WHAT YOU SHOULD DO: Write out the entire listing below exactly, with the pictures left out.
** START **
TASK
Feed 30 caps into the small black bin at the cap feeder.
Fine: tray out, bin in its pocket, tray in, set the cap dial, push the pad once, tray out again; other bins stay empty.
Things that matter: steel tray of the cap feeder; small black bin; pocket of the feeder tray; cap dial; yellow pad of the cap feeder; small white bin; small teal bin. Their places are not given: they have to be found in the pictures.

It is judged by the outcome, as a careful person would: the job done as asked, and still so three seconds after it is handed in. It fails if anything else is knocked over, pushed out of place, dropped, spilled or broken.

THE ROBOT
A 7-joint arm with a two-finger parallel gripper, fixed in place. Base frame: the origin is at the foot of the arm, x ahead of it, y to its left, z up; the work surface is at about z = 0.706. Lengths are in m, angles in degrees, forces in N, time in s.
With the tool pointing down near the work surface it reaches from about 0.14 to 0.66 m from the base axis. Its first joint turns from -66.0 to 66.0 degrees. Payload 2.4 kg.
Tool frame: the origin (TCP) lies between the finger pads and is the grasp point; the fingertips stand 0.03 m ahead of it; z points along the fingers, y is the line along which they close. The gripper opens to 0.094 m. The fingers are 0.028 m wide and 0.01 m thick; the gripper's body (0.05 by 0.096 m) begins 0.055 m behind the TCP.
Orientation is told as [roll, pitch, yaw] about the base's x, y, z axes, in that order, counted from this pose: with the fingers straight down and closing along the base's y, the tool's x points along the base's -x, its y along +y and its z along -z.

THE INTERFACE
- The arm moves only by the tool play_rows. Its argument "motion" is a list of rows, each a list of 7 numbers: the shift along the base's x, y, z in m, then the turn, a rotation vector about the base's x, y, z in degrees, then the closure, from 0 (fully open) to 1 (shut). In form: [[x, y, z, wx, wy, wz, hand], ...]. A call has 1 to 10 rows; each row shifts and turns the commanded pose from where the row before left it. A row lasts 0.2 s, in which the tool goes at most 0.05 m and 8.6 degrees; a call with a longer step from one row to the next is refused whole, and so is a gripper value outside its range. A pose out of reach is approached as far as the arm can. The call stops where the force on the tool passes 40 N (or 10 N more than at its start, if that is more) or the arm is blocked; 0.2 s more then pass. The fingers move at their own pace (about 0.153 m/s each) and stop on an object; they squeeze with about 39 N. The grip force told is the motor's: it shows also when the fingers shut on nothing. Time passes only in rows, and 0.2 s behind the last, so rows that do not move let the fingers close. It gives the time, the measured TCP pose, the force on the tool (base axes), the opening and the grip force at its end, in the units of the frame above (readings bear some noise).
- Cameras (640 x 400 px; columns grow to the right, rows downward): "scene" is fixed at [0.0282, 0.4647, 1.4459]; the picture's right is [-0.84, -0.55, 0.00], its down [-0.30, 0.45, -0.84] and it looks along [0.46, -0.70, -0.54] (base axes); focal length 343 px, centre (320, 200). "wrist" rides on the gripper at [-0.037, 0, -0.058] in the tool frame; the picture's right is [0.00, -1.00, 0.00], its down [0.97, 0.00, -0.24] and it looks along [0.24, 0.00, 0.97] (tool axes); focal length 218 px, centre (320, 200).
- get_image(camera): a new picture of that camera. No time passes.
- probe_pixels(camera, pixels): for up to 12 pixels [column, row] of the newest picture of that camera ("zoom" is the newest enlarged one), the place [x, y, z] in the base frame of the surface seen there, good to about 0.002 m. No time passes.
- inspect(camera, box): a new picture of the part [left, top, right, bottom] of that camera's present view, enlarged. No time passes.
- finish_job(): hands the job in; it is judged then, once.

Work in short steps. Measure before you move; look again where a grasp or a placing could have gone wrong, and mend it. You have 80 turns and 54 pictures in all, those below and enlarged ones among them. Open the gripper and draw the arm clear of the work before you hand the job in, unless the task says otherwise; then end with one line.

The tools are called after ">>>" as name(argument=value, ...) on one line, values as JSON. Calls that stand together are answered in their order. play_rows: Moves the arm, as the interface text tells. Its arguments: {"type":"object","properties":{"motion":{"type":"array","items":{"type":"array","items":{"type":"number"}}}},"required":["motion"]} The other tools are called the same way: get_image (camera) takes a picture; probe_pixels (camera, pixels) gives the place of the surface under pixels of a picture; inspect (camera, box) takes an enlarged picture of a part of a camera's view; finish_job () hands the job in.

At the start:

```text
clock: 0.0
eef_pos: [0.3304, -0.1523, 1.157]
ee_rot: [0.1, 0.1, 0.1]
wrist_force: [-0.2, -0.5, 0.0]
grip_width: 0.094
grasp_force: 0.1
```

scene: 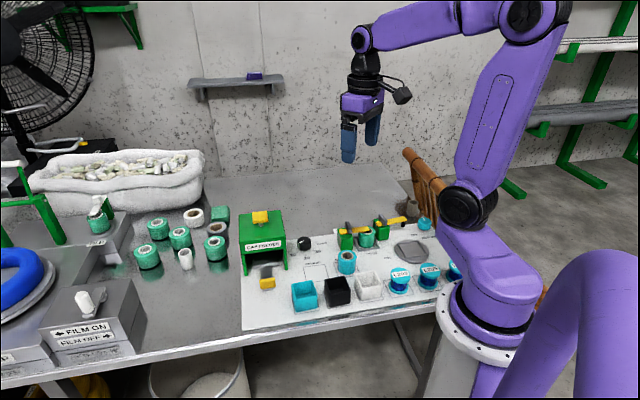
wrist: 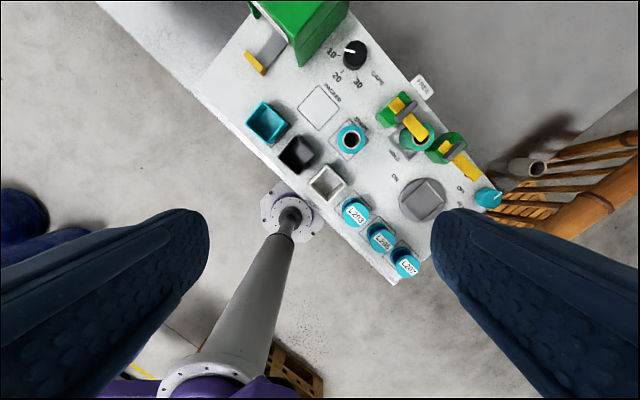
** END **
TASK ANSWER:
TASK
Feed 30 caps into the small black bin at the cap feeder.
Fine: tray out, bin in its pocket, tray in, set the cap dial, push the pad once, tray out again; other bins stay empty.
Things that matter: steel tray of the cap feeder; small black bin; pocket of the feeder tray; cap dial; yellow pad of the cap feeder; small white bin; small teal bin. Their places are not given: they have to be found in the pictures.

It is judged by the outcome, as a careful person would: the job done as asked, and still so three seconds after it is handed in. It fails if anything else is knocked over, pushed out of place, dropped, spilled or broken.

THE ROBOT
A 7-joint arm with a two-finger parallel gripper, fixed in place. Base frame: the origin is at the foot of the arm, x ahead of it, y to its left, z up; the work surface is at about z = 0.706. Lengths are in m, angles in degrees, forces in N, time in s.
With the tool pointing down near the work surface it reaches from about 0.14 to 0.66 m from the base axis. Its first joint turns from -66.0 to 66.0 degrees. Payload 2.4 kg.
Tool frame: the origin (TCP) lies between the finger pads and is the grasp point; the fingertips stand 0.03 m ahead of it; z points along the fingers, y is the line along which they close. The gripper opens to 0.094 m. The fingers are 0.028 m wide and 0.01 m thick; the gripper's body (0.05 by 0.096 m) begins 0.055 m behind the TCP.
Orientation is told as [roll, pitch, yaw] about the base's x, y, z axes, in that order, counted from this pose: with the fingers straight down and closing along the base's y, the tool's x points along the base's -x, its y along +y and its z along -z.

THE INTERFACE
- The arm moves only by the tool play_rows. Its argument "motion" is a list of rows, each a list of 7 numbers: the shift along the base's x, y, z in m, then the turn, a rotation vector about the base's x, y, z in degrees, then the closure, from 0 (fully open) to 1 (shut). In form: [[x, y, z, wx, wy, wz, hand], ...]. A call has 1 to 10 rows; each row shifts and turns the commanded pose from where the row before left it. A row lasts 0.2 s, in which the tool goes at most 0.05 m and 8.6 degrees; a call with a longer step from one row to the next is refused whole, and so is a gripper value outside its range. A pose out of reach is approached as far as the arm can. The call stops where the force on the tool passes 40 N (or 10 N more than at its start, if that is more) or the arm is blocked; 0.2 s more then pass. The fingers move at their own pace (about 0.153 m/s each) and stop on an object; they squeeze with about 39 N. The grip force told is the motor's: it shows also when the fingers shut on nothing. Time passes only in rows, and 0.2 s behind the last, so rows that do not move let the fingers close. It gives the time, the measured TCP pose, the force on the tool (base axes), the opening and the grip force at its end, in the units of the frame above (readings bear some noise).
- Cameras (640 x 400 px; columns grow to the right, rows downward): "scene" is fixed at [0.0282, 0.4647, 1.4459]; the picture's right is [-0.84, -0.55, 0.00], its down [-0.30, 0.45, -0.84] and it looks along [0.46, -0.70, -0.54] (base axes); focal length 343 px, centre (320, 200). "wrist" rides on the gripper at [-0.037, 0, -0.058] in the tool frame; the picture's right is [0.00, -1.00, 0.00], its down [0.97, 0.00, -0.24] and it looks along [0.24, 0.00, 0.97] (tool axes); focal length 218 px, centre (320, 200).
- get_image(camera): a new picture of that camera. No time passes.
- probe_pixels(camera, pixels): for up to 12 pixels [column, row] of the newest picture of that camera ("zoom" is the newest enlarged one), the place [x, y, z] in the base frame of the surface seen there, good to about 0.002 m. No time passes.
- inspect(camera, box): a new picture of the part [left, top, right, bottom] of that camera's present view, enlarged. No time passes.
- finish_job(): hands the job in; it is judged then, once.

Work in short steps. Measure before you move; look again where a grasp or a placing could have gone wrong, and mend it. You have 80 turns and 54 pictures in all, those below and enlarged ones among them. Open the gripper and draw the arm clear of the work before you hand the job in, unless the task says otherwise; then end with one line.

The tools are called after ">>>" as name(argument=value, ...) on one line, values as JSON. Calls that stand together are answered in their order. play_rows: Moves the arm, as the interface text tells. Its arguments: {"type":"object","properties":{"motion":{"type":"array","items":{"type":"array","items":{"type":"number"}}}},"required":["motion"]} The other tools are called the same way: get_image (camera) takes a picture; probe_pixels (camera, pixels) gives the place of the surface under pixels of a picture; inspect (camera, box) takes an enlarged picture of a part of a camera's view; finish_job () hands the job in.

At the start:

```text
clock: 0.0
eef_pos: [0.3304, -0.1523, 1.157]
ee_rot: [0.1, 0.1, 0.1]
wrist_force: [-0.2, -0.5, 0.0]
grip_width: 0.094
grasp_force: 0.1
```

scene: 
wrist: 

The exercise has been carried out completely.